(CHALLENGE A): Extract exactly the run of lines starting at the line that holds "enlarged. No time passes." and ending at the line that holds "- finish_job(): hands", both included.

(TEXT SHOWN):
--

2018年4月28日(土)〜5月6日(日) 
     四国 39番延光寺から67番大興寺まで・・・こども達と一緒に巡ったみち
 
          
69歳(もうすぐ70歳)

第3日目(4/30)  44番大寶寺〜45番岩屋寺

4/30行程表





 
4/30の地図




 
  さて、今日はこの旅最初の難関日です。道中ほぼ60qは登り坂と覚悟しています。しかし、押して上がる程の坂はないとも信じています。
午前4時頃起床。夜明け前の薄暗い道をコンビニへ朝食の買い出し散歩。レシートには- - - 04:14、海老とホタテの特製中華丼¥548、アクエリアス¥151、プレミアムどら焼き¥138、カロリーメイトチョコレート味2本¥108- - - を購入したことになっています。どんなものだったか覚えていませんし、どら焼きって食べたのかなあ・・・なんて感じです。丼は間違いなく食べた(筈)。
5:00には誰もいないフロントに鍵を返してホテルを出ました。こんな時間帯に走るのは何度か経験していますが、肌寒い中ライトを点灯し走るのは楽しくはありません。  
 
勾配図




 
 大洲へ入る前に登りがあります。夏用ウエアーは少し寒かったのですが辛抱できなくもないという限界前の微妙な気温。一気に下り坂にかかった時、うーん寒いなあ、暴風衣を着ようかな?まあ良いかな?と思案をしつつ発熱量ゼロで下っていましたが遂にギブアップ。上下重ね着をしました。着るのが遅かった代わりに脱ぐのは早かったですよ。 
大洲城遠望




 
 5:50 正面に大洲城が見えました。かつて右前方遠くにこの城を見て、歩く人に 「あれは何という城ですか」 と尋ねて呆れられた事を思い出します。内子フレッシュパークは時間が早くて弁当は売っていませんでした。道を尋ねてコンビニまでUターン。しかし来るときにはコンビニはなかったと不思議でした。でも、コンビニから戻るときは同じ道を通れない事が分かり納得です。7:08とりあえず海苔弁当とお茶をリュックへ収納。小田の郷を目指します。いよいよ難所ですね。それに曇っていてなにやら雨の気配がします。 
勾配図






 
 8:20頃 小田の郷せせらぎ に到着しました。余程疲れていたのか、直後に撮った写真は数枚がピンぼけでした。

--

(SUPPLIED RECORDS):

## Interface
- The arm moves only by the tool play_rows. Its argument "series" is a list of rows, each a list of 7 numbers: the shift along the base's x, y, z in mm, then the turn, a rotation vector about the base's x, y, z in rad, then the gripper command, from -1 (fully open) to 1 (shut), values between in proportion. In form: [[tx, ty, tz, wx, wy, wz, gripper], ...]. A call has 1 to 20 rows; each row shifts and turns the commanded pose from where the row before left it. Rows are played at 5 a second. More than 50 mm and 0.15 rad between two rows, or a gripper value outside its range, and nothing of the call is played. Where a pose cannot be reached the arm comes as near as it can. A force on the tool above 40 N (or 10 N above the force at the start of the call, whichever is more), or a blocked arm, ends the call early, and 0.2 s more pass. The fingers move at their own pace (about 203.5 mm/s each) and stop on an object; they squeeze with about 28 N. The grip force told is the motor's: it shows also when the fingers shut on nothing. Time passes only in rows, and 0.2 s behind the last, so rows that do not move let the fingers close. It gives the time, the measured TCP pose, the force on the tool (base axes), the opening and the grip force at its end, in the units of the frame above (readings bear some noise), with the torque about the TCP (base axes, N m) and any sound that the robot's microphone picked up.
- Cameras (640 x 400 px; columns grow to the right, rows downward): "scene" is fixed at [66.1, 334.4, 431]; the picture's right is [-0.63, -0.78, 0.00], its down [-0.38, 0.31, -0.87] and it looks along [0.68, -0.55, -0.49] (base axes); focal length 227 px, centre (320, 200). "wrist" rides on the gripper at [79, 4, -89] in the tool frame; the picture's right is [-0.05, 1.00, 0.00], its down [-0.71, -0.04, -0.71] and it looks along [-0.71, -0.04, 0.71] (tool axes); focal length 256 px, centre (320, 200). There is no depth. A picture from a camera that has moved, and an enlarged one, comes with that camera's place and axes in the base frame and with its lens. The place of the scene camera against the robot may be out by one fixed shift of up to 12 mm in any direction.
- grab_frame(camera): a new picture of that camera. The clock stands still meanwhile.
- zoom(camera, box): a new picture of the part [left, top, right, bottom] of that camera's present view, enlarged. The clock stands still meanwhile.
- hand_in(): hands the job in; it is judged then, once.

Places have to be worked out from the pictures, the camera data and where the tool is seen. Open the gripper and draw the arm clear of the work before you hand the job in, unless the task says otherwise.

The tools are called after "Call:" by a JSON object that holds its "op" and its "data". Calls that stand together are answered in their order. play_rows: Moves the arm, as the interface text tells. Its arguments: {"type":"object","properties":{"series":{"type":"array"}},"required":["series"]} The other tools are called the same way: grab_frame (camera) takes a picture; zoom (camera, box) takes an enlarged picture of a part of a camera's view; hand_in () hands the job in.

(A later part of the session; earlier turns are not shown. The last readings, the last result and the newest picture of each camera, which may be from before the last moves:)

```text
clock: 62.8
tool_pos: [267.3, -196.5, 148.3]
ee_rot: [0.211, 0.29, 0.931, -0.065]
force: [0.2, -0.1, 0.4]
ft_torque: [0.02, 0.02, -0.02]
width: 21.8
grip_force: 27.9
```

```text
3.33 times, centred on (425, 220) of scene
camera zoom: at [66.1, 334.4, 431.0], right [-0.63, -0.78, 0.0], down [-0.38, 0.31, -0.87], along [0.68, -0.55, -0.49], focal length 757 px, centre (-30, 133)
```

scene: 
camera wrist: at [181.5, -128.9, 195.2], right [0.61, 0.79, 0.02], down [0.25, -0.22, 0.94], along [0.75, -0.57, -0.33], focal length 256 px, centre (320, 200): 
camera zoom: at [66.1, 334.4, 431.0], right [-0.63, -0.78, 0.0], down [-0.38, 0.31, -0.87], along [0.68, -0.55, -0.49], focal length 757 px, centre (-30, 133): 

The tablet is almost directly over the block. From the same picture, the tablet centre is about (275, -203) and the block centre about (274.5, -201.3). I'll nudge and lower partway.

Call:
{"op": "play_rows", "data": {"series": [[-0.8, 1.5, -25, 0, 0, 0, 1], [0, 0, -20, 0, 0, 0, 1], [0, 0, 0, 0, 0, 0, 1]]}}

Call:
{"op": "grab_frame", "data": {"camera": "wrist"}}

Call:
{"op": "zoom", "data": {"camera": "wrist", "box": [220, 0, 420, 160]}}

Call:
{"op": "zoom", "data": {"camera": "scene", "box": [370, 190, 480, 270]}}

--

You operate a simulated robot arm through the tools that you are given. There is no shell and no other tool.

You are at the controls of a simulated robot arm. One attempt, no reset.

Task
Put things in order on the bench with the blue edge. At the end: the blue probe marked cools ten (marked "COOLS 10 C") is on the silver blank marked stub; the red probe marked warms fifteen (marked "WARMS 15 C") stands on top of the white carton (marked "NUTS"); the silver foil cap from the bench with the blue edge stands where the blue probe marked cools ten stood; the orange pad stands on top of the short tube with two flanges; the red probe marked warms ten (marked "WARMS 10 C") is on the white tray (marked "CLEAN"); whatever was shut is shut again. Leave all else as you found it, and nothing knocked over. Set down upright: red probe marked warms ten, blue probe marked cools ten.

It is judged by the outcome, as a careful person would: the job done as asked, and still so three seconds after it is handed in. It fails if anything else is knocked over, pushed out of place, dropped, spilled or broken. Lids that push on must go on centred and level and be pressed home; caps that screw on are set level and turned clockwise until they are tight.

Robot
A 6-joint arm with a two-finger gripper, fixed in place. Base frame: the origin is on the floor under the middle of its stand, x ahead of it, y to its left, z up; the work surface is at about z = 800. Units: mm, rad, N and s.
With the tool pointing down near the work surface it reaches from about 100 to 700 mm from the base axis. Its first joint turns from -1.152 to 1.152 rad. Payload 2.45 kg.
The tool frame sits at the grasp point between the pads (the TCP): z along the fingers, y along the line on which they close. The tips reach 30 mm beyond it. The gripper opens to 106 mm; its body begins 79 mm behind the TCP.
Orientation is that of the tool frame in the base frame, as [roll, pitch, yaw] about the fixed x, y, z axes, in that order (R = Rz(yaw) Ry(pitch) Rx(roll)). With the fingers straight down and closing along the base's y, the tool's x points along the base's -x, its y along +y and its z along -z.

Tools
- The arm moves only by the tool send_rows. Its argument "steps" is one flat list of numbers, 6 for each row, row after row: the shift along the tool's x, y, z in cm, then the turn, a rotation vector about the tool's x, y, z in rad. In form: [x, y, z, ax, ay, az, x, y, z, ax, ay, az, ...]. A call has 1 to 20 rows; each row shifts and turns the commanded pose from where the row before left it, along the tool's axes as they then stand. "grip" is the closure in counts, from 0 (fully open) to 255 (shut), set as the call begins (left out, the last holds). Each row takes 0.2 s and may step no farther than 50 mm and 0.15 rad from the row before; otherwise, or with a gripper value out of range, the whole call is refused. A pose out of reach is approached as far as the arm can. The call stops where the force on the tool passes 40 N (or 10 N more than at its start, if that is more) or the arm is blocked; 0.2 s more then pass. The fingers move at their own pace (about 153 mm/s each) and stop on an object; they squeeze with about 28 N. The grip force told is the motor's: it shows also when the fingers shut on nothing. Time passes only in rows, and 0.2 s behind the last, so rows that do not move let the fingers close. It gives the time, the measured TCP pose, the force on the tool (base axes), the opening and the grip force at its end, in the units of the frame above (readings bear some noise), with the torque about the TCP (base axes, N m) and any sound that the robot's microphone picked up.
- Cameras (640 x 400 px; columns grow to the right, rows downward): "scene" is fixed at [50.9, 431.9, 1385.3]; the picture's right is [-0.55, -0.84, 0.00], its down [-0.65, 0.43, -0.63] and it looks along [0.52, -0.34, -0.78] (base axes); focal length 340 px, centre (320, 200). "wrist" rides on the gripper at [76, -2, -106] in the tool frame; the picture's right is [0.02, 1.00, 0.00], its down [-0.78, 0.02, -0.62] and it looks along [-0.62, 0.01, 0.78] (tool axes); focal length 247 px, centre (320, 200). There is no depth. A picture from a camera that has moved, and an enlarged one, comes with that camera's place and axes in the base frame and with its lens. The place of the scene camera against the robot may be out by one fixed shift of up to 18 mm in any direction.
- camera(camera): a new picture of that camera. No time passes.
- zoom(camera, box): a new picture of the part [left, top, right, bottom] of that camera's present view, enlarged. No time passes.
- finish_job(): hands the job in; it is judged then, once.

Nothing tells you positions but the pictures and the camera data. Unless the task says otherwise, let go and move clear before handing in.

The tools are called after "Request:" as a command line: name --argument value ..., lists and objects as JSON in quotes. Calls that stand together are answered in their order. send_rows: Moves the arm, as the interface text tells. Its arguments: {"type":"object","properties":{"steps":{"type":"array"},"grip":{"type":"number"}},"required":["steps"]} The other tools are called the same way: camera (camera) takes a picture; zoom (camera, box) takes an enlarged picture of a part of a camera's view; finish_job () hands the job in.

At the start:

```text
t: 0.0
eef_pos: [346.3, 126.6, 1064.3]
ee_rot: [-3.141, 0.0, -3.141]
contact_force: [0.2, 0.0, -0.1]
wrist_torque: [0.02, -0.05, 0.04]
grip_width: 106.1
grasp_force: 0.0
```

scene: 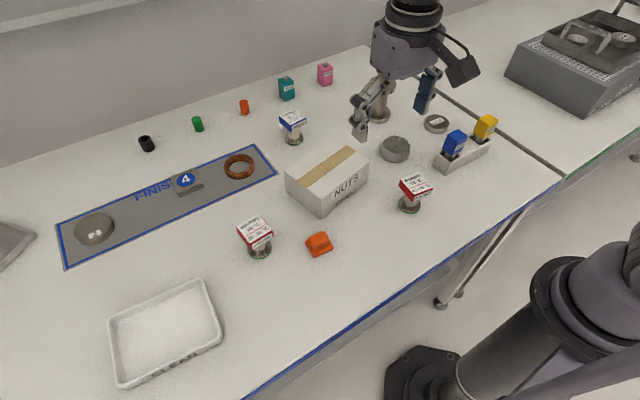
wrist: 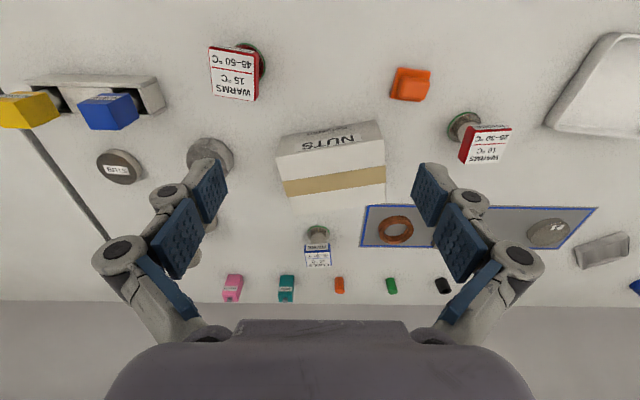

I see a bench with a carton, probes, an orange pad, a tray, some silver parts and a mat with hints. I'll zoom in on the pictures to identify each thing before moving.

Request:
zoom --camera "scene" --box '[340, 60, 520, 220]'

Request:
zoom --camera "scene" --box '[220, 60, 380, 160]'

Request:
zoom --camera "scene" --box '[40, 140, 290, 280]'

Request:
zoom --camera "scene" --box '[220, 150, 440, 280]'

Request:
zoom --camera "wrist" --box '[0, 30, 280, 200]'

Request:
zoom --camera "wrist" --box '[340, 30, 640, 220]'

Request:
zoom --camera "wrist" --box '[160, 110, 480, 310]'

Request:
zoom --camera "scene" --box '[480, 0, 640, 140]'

--

(CHALLENGE B): Set down the text shown as it stands from "大洲へ入る前に登りがあります" to "りに脱ぐのは早かったですよ。", and nothing more.

(CORRECT OUTPUT A):
- zoom(camera, box): a new picture of the part [left, top, right, bottom] of that camera's present view, enlarged. No time passes.
- finish_job(): hands the job in; it is judged then, once.

(CORRECT OUTPUT B):
大洲へ入る前に登りがあります。夏用ウエアーは少し寒かったのですが辛抱できなくもないという限界前の微妙な気温。一気に下り坂にかかった時、うーん寒いなあ、暴風衣を着ようかな?まあ良いかな?と思案をしつつ発熱量ゼロで下っていましたが遂にギブアップ。上下重ね着をしました。着るのが遅かった代わりに脱ぐのは早かったですよ。